Stored data:
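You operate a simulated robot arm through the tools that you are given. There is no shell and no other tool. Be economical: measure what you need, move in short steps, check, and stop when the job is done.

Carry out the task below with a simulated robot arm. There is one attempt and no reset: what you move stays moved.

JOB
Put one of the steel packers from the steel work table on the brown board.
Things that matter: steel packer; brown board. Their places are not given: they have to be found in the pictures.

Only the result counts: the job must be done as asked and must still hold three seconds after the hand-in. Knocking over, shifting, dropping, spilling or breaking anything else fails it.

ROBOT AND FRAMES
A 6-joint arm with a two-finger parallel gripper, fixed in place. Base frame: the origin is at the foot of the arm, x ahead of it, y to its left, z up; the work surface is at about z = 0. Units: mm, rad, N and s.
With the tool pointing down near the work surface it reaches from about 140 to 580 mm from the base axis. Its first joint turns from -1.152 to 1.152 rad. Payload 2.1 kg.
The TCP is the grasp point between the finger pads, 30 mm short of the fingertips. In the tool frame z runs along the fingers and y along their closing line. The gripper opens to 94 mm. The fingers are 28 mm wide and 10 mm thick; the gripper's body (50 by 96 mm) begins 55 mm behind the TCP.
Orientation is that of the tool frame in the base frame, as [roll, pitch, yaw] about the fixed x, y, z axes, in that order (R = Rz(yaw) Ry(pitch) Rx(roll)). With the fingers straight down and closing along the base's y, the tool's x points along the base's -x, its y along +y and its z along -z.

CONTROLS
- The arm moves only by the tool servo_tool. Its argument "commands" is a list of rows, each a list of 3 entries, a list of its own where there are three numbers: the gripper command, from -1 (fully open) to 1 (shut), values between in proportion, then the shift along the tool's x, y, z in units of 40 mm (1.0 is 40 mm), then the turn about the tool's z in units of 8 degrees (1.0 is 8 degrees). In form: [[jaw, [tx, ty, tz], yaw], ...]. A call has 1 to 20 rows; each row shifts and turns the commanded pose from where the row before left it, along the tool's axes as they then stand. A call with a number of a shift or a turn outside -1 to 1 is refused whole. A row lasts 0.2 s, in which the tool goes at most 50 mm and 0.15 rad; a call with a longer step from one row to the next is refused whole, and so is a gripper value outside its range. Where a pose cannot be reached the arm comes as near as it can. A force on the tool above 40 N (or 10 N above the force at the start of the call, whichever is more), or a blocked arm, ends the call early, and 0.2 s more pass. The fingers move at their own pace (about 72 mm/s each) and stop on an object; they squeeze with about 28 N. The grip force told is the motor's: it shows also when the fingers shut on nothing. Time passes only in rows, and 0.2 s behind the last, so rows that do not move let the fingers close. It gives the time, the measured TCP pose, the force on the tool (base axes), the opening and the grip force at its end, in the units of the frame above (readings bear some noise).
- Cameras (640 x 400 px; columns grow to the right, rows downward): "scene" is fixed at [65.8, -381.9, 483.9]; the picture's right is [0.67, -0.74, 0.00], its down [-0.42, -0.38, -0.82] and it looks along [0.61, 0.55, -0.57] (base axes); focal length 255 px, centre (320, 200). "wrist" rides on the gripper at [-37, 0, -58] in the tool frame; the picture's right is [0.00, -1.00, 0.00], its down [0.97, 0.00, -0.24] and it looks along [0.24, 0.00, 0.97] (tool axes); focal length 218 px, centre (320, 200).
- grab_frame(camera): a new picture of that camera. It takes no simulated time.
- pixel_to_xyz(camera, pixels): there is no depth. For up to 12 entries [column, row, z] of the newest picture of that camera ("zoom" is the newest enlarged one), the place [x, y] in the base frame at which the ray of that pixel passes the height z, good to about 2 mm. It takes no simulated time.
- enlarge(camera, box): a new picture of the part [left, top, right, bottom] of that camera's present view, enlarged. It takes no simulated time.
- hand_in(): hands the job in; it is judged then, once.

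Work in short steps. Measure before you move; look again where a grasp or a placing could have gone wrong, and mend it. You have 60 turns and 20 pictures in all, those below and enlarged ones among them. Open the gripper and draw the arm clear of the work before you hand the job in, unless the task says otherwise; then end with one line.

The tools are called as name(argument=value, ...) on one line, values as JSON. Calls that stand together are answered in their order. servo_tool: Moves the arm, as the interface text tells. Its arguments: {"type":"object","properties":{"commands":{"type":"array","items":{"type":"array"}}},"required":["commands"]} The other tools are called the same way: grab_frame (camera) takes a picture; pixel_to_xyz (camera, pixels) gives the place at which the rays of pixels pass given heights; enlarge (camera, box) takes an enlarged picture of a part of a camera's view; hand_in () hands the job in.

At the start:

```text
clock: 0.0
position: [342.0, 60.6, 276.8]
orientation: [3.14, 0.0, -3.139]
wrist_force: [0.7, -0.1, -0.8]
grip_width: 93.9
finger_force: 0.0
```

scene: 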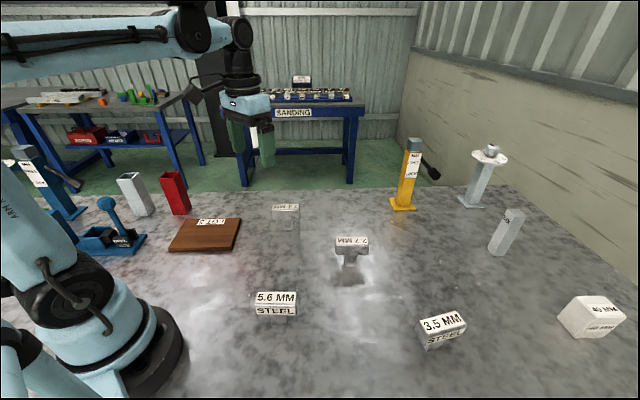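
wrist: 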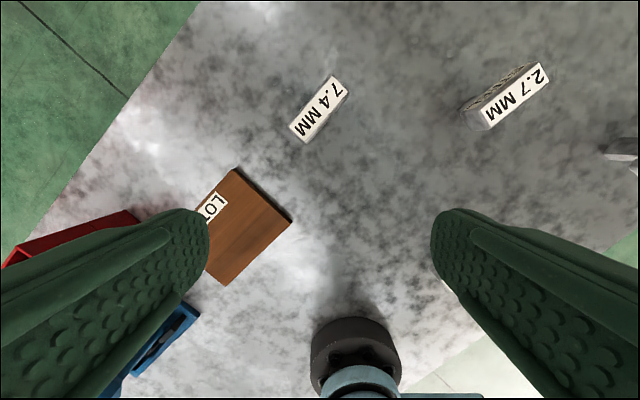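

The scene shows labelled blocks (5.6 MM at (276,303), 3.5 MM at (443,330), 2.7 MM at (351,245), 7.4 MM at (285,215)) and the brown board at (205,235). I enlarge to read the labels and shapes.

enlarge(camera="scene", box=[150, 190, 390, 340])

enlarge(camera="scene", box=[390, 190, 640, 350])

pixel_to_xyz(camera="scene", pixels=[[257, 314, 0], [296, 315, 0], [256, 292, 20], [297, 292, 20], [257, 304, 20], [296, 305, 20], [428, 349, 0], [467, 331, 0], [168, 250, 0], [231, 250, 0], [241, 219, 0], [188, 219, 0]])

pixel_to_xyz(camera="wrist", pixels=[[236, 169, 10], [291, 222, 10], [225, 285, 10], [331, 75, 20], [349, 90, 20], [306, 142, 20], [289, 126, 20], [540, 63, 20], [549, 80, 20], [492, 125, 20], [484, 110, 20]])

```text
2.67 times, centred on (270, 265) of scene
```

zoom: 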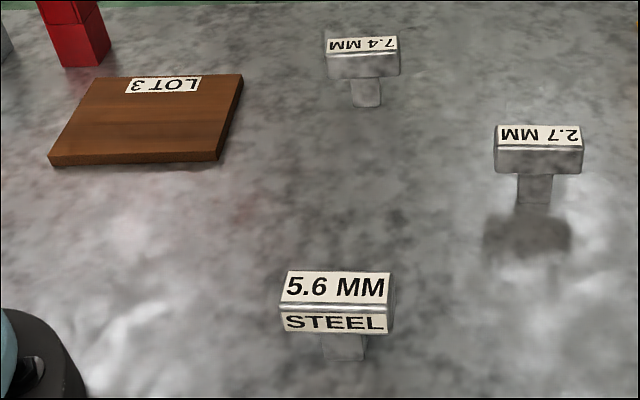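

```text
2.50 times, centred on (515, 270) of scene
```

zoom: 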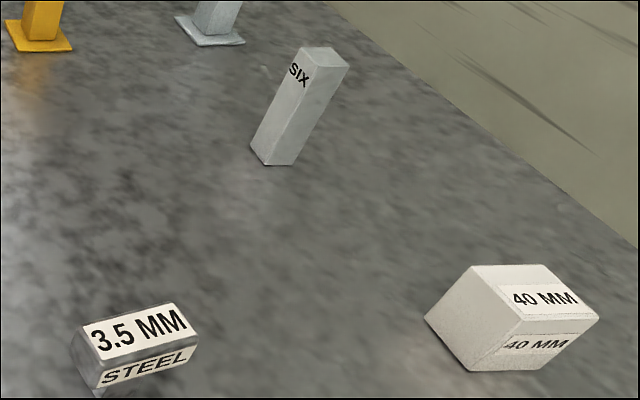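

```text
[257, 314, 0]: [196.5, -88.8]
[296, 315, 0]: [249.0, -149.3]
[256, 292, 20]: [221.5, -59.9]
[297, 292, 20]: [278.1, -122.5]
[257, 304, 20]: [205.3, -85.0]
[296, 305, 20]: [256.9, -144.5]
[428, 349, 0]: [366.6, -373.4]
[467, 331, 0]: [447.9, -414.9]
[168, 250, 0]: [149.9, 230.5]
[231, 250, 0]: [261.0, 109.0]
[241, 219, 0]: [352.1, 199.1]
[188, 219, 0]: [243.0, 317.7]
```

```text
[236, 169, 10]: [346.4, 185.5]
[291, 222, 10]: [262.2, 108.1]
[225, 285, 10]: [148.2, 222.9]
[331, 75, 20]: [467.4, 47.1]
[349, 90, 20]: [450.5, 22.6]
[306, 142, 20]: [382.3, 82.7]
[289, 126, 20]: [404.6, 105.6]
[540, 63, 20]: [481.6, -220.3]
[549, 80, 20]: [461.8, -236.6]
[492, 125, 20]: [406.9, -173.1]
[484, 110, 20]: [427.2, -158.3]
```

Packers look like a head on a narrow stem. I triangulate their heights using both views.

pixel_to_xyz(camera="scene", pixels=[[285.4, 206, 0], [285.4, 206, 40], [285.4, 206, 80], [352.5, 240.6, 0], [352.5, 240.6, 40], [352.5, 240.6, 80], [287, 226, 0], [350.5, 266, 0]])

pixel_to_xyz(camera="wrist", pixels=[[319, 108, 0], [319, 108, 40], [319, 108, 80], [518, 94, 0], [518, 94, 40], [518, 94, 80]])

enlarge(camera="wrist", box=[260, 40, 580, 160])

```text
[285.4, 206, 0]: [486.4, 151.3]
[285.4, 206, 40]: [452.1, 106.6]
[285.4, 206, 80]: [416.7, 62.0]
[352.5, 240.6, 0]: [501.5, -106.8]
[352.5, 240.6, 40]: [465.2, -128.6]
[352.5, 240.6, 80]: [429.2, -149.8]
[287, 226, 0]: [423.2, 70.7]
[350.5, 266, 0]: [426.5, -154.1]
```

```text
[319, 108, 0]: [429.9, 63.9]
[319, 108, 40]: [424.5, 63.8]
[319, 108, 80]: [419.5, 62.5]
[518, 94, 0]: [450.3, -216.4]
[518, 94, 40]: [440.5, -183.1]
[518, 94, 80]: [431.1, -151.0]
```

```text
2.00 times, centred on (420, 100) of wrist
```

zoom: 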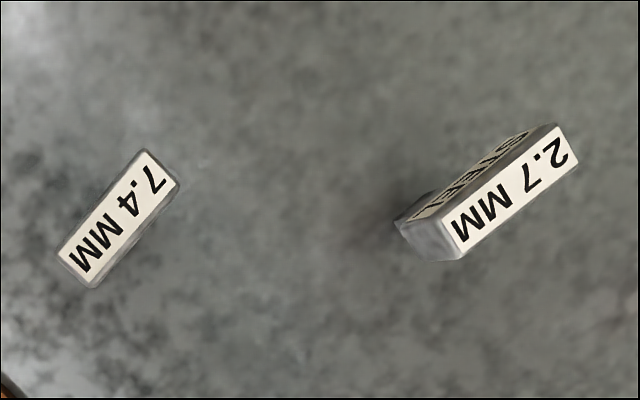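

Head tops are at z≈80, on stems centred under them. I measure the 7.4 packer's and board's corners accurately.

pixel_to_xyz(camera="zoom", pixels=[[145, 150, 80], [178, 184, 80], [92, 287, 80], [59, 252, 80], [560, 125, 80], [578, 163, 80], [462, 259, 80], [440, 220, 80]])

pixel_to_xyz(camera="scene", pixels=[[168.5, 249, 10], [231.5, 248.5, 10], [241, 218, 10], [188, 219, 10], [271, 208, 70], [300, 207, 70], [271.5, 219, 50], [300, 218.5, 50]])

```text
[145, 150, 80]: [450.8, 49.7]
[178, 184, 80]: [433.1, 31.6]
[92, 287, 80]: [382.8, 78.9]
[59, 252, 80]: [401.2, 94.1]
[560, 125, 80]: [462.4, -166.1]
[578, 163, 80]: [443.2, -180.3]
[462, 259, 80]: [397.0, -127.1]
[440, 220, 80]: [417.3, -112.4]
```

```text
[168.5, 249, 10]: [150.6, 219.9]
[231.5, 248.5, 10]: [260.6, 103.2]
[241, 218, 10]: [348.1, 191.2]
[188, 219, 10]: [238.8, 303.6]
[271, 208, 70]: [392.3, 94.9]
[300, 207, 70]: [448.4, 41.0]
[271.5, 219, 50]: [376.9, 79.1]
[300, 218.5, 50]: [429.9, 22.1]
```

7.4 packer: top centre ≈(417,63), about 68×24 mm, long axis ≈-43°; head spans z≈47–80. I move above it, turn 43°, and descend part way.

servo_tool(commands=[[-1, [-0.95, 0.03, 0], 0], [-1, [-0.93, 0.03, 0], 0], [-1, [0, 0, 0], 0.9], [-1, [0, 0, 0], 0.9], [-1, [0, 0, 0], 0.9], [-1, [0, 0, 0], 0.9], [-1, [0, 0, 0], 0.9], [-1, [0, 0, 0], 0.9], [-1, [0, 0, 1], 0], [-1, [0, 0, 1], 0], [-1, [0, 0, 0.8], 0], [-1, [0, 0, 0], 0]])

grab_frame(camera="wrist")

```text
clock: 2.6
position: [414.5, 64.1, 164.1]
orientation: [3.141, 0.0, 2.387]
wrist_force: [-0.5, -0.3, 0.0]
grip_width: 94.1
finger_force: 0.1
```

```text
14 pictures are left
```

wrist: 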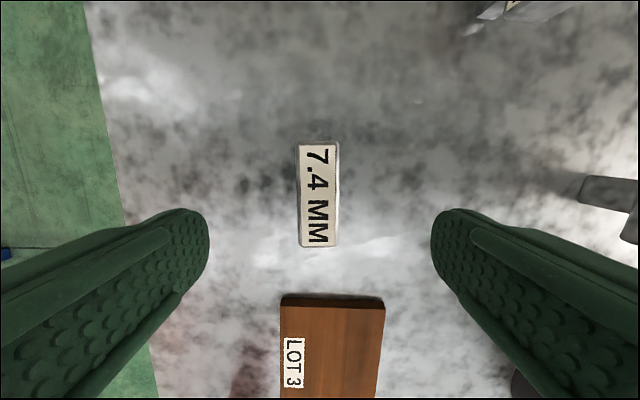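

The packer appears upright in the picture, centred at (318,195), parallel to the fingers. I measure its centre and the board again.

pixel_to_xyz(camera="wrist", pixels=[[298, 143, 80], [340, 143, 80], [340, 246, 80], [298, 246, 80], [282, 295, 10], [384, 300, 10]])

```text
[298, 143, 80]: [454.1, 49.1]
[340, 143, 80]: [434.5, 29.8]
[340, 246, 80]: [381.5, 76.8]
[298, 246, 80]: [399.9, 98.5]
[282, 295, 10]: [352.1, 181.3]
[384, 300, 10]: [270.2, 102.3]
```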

Instructions to follow:
Copy all the lines above that hold the string "steel".

Exercise solution:
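Put one of the steel packers from the steel work table on the brown board.
Things that matter: steel packer; brown board. Their places are not given: they have to be found in the pictures.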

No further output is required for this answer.